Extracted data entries
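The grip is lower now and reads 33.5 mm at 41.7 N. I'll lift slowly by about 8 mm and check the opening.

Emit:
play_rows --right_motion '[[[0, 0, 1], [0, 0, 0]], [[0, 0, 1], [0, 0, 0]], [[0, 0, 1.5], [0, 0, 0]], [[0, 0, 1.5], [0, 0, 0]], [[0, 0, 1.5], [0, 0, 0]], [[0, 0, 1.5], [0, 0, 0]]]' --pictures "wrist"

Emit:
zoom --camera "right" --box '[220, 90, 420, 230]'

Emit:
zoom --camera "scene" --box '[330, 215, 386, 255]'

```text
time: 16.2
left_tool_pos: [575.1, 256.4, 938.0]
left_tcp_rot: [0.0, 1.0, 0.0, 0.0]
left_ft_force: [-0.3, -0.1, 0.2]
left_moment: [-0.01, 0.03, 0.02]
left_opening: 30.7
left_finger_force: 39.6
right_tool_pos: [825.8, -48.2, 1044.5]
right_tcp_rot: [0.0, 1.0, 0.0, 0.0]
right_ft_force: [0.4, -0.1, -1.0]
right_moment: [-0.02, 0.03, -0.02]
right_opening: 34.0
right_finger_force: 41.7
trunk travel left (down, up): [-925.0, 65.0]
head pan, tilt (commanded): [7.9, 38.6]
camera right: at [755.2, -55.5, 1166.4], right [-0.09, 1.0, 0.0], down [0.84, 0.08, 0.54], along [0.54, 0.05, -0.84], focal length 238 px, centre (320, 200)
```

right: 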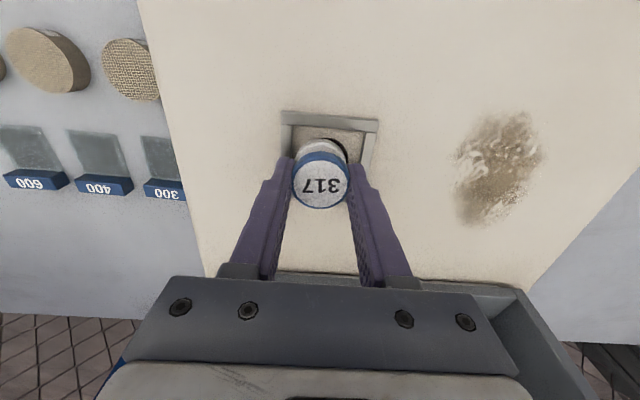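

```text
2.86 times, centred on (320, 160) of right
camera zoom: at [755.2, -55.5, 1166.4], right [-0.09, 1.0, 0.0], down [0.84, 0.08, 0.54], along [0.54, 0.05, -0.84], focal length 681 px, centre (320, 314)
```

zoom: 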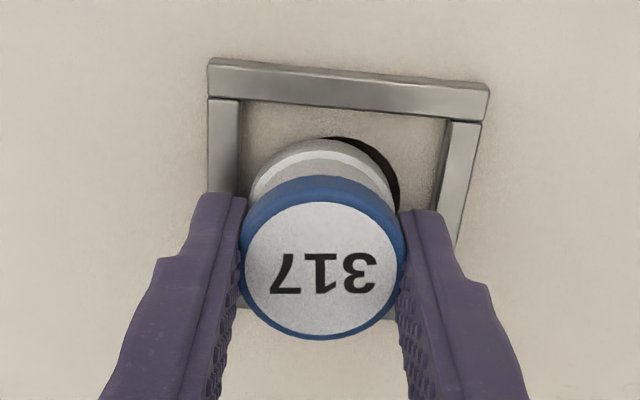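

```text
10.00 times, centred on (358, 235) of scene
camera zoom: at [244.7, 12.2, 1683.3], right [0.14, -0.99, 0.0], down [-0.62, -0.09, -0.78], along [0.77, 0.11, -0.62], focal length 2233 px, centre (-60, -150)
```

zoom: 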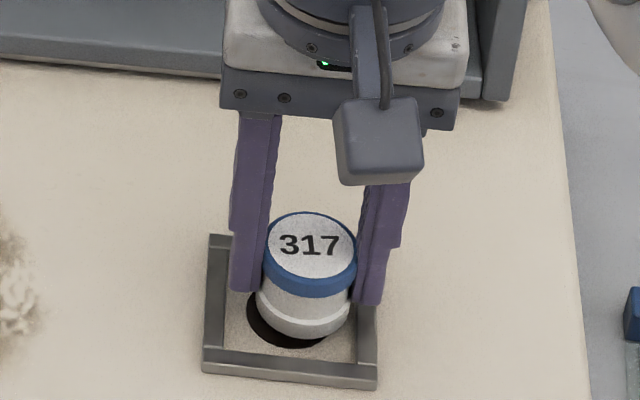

...

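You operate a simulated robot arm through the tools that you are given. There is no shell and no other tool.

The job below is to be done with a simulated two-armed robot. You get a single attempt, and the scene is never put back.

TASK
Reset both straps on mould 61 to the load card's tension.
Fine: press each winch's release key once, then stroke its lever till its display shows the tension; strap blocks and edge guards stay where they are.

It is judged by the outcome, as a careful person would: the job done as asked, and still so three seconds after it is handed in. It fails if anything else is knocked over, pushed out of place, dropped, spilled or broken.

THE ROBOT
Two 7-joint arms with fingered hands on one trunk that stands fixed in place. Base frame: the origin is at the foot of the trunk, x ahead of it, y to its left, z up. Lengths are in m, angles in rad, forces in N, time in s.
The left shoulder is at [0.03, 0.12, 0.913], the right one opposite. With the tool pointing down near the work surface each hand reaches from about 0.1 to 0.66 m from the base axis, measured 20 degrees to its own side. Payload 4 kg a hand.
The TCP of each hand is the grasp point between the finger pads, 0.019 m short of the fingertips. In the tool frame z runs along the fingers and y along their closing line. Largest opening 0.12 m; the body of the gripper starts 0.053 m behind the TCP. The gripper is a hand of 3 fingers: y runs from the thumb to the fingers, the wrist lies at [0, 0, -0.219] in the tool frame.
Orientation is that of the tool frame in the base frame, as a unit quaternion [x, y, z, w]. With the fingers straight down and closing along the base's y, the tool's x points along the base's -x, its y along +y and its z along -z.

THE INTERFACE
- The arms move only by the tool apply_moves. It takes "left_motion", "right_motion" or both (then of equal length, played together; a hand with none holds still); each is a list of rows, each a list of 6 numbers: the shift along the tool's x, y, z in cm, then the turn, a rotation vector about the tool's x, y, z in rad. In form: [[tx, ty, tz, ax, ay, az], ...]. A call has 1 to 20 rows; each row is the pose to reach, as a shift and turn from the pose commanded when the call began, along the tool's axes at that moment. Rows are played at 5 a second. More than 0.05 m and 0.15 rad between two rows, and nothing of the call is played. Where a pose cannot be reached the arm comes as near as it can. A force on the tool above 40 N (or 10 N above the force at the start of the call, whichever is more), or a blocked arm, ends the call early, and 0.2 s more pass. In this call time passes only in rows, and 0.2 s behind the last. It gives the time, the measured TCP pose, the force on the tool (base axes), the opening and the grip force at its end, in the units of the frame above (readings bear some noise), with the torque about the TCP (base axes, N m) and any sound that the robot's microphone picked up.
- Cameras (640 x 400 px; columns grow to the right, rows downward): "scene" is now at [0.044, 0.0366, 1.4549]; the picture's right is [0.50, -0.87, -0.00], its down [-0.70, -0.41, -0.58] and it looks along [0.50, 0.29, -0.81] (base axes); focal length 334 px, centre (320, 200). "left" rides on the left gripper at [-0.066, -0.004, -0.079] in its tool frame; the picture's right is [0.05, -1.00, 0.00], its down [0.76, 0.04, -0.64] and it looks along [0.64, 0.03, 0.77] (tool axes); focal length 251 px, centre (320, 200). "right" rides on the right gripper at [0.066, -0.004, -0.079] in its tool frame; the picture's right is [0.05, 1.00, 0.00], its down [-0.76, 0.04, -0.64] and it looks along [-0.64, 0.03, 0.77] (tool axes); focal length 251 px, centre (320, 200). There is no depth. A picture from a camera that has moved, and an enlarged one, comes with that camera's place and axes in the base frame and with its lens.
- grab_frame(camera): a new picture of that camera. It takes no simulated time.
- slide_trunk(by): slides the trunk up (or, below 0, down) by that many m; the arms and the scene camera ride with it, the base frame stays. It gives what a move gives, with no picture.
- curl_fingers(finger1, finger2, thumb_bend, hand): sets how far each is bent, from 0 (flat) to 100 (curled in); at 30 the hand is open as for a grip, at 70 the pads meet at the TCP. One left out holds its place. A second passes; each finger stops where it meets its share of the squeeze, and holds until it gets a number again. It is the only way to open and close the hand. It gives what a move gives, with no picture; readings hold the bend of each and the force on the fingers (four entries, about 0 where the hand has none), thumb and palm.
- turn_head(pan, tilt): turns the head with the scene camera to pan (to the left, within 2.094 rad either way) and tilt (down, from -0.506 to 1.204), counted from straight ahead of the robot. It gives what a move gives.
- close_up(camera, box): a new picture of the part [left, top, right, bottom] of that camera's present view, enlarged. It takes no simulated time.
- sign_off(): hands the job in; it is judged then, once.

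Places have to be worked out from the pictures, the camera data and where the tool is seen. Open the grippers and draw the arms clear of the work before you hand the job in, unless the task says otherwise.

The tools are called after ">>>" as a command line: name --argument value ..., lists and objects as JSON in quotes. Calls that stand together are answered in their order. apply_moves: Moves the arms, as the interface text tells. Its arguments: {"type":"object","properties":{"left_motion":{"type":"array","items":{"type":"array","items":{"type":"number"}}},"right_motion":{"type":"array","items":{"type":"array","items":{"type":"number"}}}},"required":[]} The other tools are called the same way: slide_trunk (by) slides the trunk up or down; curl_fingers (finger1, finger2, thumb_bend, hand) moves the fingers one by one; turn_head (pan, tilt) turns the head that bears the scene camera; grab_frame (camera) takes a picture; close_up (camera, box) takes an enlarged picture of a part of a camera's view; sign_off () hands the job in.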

Exercise - Write out again only the lines from the line containing "You operate a" through the line containing "Reset both straps", both included, exactly as they are.

Answer below -
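You operate a simulated robot arm through the tools that you are given. There is no shell and no other tool.

The job below is to be done with a simulated two-armed robot. You get a single attempt, and the scene is never put back.

TASK
Reset both straps on mould 61 to the load card's tension.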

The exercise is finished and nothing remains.